Es sollte außerdem nicht vergessen werden, daß die Behörde, soviel macht sie auch über das “Wie” besitzt, nach wie vor an die Weisungen ihrer Minister, Regierung und ihres Monarchen gebunden ist. Den Konflikt zwischen dem protestantischen Oberkonsistorium und dem Monarchen über die “illustrierte Geschichte Bayerns” von Thomas Driendl konnte der König klar und deutlich für sich entscheiden, weil eben der Monarch, und nicht die Behörde die Weisungsinstanz ist.

Im Gegensatz dazu zeigt die Entwicklung des Gewerbewesens deutlich die Verfahrensweisen und die Stärke administrativen Handelns und administrativer Macht, aber auch die Schwächen und Konkurrenzverhältnisse was bestimmte Machtbefugnisse angeht.

Das Gewerbe in Bayern war in den Anfangsjahren Ludwigs I. noch in Zünften organisiert, es existierte keine Gewerbefreiheit. Obwohl dies eine Kernforderung der liberalen Abgeordneten im bayerischen Landtag war schlossen sich diese gegen die entsprechenden, liberal zu nennenden Pläne des Königs zusammen und ermöglichten so letztendlich eine konservative Phase der Restauration. Das Innenministerium übernahm an dieser Stelle nur eine Übermittlerrolle ein: Es lieferte statistische Informationen, war aber selbst nicht aktiv an der Entwicklung beteiligt sondern hatte das Heft des Handelns an den Landtag übergeben.25

Mit dem neuen Minister Öttingen-Wallenstein wurde das Innenministerium jedoch aktiv. In Form von Kommissionen erarbeitete das Innenministerium einen neuen Gesetzentwurf der allzu libertäre Auswüchse in der Gewerbepolitik einzudämmen versuchte.
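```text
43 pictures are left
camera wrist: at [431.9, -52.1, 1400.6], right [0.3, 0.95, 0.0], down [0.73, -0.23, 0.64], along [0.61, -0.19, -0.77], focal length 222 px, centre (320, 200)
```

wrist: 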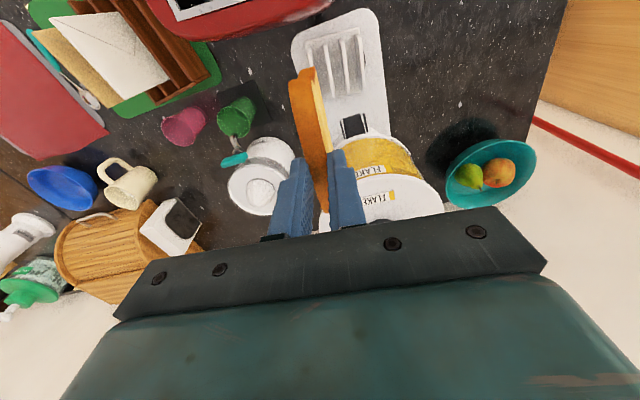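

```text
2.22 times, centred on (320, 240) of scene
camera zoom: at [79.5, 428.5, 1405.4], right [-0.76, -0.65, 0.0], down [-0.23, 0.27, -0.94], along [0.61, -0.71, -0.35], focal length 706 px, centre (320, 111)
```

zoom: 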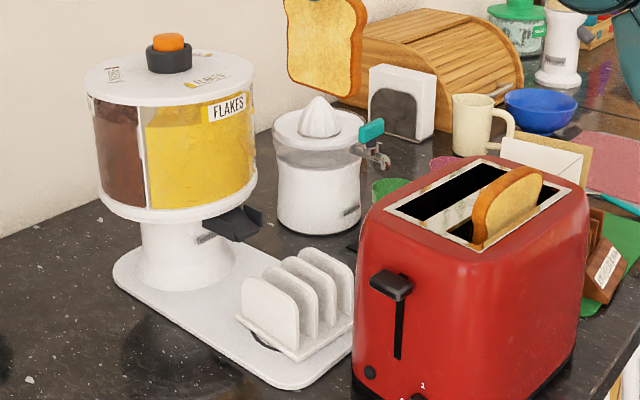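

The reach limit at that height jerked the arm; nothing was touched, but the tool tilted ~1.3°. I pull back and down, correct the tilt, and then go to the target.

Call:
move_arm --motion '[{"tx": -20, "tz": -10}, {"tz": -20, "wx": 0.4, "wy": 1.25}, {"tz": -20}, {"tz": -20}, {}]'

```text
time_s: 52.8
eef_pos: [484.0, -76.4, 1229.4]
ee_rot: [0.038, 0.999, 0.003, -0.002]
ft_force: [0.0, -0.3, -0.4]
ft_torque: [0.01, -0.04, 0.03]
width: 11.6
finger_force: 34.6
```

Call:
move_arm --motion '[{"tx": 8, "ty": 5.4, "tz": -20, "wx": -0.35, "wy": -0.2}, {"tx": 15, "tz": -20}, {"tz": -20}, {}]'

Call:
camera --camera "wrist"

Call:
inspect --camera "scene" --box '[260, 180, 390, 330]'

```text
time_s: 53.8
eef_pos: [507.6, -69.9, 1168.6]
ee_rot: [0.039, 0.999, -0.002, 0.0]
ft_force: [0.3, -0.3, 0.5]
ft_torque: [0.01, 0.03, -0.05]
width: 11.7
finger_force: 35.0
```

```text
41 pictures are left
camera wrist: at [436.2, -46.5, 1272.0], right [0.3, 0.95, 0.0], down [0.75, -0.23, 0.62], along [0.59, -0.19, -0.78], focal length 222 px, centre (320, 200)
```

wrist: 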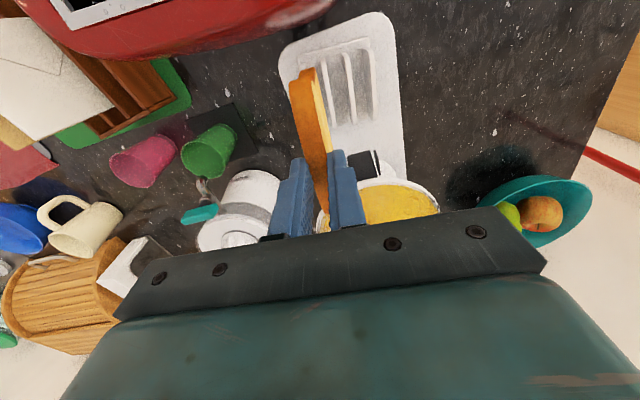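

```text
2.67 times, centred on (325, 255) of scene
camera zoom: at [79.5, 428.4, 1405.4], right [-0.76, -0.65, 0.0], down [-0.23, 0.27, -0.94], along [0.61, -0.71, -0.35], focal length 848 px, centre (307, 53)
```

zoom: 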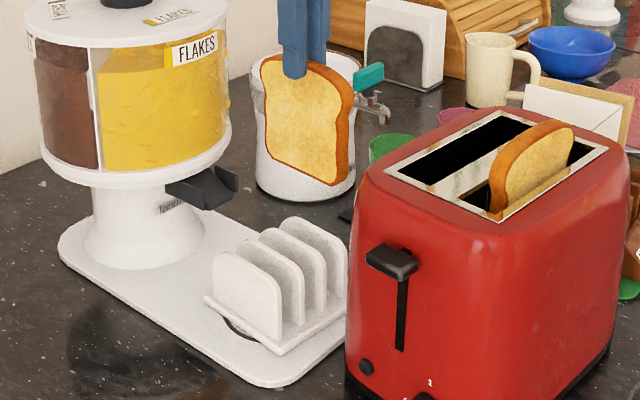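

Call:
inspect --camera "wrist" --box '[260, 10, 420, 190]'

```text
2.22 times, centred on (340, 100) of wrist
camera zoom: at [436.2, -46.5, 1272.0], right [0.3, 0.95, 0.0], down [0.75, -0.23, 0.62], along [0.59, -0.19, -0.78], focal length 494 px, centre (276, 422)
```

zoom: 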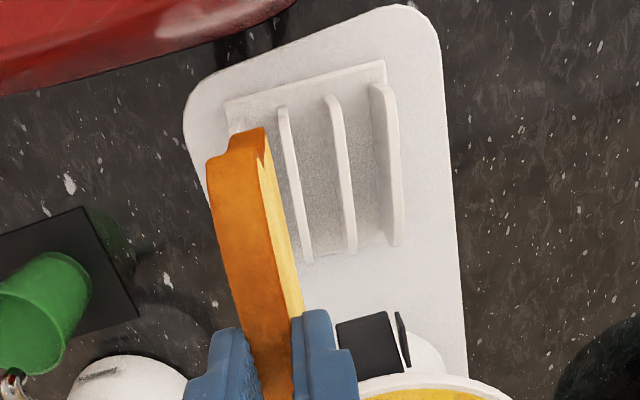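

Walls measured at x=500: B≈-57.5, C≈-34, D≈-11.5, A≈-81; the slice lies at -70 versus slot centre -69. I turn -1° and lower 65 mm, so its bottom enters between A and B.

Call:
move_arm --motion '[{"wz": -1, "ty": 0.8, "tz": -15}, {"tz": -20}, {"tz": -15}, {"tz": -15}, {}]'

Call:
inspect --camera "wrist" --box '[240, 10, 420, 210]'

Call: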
So sollte beispielsweise bei einem Antrag auf Zulassung eines Gewerbes zunächst das, ich zitiere, “amtlich ermittelte Vorhandenseyn der erforderlichen Absatz-Gelegenheit und des Fortkommenkönnens des Bewerbers und seiner Familie auf dem nachgesuchten Gewerbe.”26 (Zitat Ende) ermittelt werden. Auch verlangte die Konzession zunächst eine amtliche Ermittlung (Zitat) “auf den fortwährend gesicherten Nahrungsstand der schon bestehenden Meister”27 (Zitat Ende).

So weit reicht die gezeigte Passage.